## [Given text]
Re: Scandinavian Languages
From: | Isidora Zamora <isidora@...> |
Date: | Monday, August 18, 2003, 19:30 |
At 08:51 PM 8/18/03 +0200, you wrote:
>At the BEGINNING of _sju_? Foreigners are supposed to have trouble with the
>vowel, not the consonant, of that ...
Is that a high front rounded vowel? (I ask because the Danish is syv.) If
so, then I can imagine foreigners haivng trouble with it. It took me some
time to get it right, and I simply can't get my daughter to pronounce
it. Often, she won't even try.
>The consonant depends on dialect - mine have [x^w], which is pretty common.
>That labialization isn't phonemic by the way - I have it before rounded
>vowels, some people have it everywhere and skipping it totally shouldn't be a
>problem. Some dialects, eg in Finland, have [S] or [S^w]. Some have [x\], and
>for some reason textbooks are prone to give that or [S].
>
>(In case you're unfamiliar with the phonetic transcription I'm using (X-
>SAMPA), [x] is "ch" as in German "Bach", [S] is "sh" as in English "fish" and
>[x\] are those two pronounced simultaneously. [^w] indicates labialization of
>the previous sound.)
Thank you for the explanation. I have heard the sound pronounced a long
time ago (before I had the linguistic training to catagorize things) and
have since wondered if it was some sort of palatal fricative (or
palatalized velar). Now I know. (BTW, learning to coarticulate [x] and
[S] could take a considerable amount of practice for some foreigners to
acheive.:)

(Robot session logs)
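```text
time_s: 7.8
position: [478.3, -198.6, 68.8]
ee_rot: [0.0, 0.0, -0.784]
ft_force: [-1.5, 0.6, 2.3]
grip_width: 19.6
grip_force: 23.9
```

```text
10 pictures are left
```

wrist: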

--

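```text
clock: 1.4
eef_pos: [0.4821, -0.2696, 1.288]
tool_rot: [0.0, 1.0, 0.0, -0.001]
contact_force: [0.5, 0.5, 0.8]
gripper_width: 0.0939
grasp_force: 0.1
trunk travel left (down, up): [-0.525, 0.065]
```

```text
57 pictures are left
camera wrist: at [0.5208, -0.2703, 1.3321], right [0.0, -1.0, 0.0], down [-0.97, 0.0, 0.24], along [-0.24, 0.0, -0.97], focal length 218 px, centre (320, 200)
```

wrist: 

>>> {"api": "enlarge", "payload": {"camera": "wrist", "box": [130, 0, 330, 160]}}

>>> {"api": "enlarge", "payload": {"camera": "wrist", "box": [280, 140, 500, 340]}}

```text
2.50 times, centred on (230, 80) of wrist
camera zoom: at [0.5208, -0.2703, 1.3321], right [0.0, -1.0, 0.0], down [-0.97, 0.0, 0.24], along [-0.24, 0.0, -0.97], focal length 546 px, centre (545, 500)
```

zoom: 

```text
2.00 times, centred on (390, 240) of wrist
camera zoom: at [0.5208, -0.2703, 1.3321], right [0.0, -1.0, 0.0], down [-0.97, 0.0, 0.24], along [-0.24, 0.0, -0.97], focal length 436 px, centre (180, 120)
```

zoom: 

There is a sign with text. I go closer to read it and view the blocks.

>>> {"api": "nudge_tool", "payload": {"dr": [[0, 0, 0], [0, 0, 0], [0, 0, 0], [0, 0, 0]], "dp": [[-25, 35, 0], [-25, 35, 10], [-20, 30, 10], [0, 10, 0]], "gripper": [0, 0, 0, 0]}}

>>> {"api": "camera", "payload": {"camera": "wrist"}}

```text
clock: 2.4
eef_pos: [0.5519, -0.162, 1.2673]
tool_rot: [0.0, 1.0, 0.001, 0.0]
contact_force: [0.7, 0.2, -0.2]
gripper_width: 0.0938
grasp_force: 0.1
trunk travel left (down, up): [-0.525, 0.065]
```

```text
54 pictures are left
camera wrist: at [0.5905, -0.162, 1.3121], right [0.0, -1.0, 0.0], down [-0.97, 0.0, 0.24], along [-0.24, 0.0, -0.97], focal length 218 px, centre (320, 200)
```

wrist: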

## [Required tasks]
**A.** Transcribe the given text beginning at "Re: Scandinavian Languages". Stop after "of that ...".
**B.** Write what comes next in the given text.

## [In response]
**A.**
Re: Scandinavian Languages
From: | Isidora Zamora <isidora@...> |
Date: | Monday, August 18, 2003, 19:30 |
At 08:51 PM 8/18/03 +0200, you wrote:
>At the BEGINNING of _sju_? Foreigners are supposed to have trouble with the
>vowel, not the consonant, of that ...

**B.**
> > Does anyone have any idea how the definitite and indefinite articles in
> > Scandinavian languages arose? I have been wondering about this since my
> > first week in Denmark. The indefinite article is transparent. It's simply
> > the word for "one" with gender marking placed in front of the
> > noun. Spanish and French do the same thing. But how do you get a definite
> > article by taking that selfsame particle and postfixing it to the
> > noun? (Do native speakers ever even wonder about things like that, or do
> > they just accept them?)
>
>This one sometimes wonders, but does not know. I would put too much money on
>the suffixed definites being in origin the same as the indefinites - Icelandic
>_-inn_ would seem to suggest something else.
Thank you for bringing the Icelandic into it. I know very little of
Icelandic (other than having been told that it is a very conservative
language in many ways and having seen a noun paradigm or two in the
phonology textbook that I am currently reading), and you're right, the
Icelandic suffix might point to a separate origin for the definites. In
any case, it always struck me as odd to put one of the articles in front of
the noun and to attatch the other article to the back end of the
noun. (Not that I have any trouble actually doing it. I do it correctly
without even thinking about it.)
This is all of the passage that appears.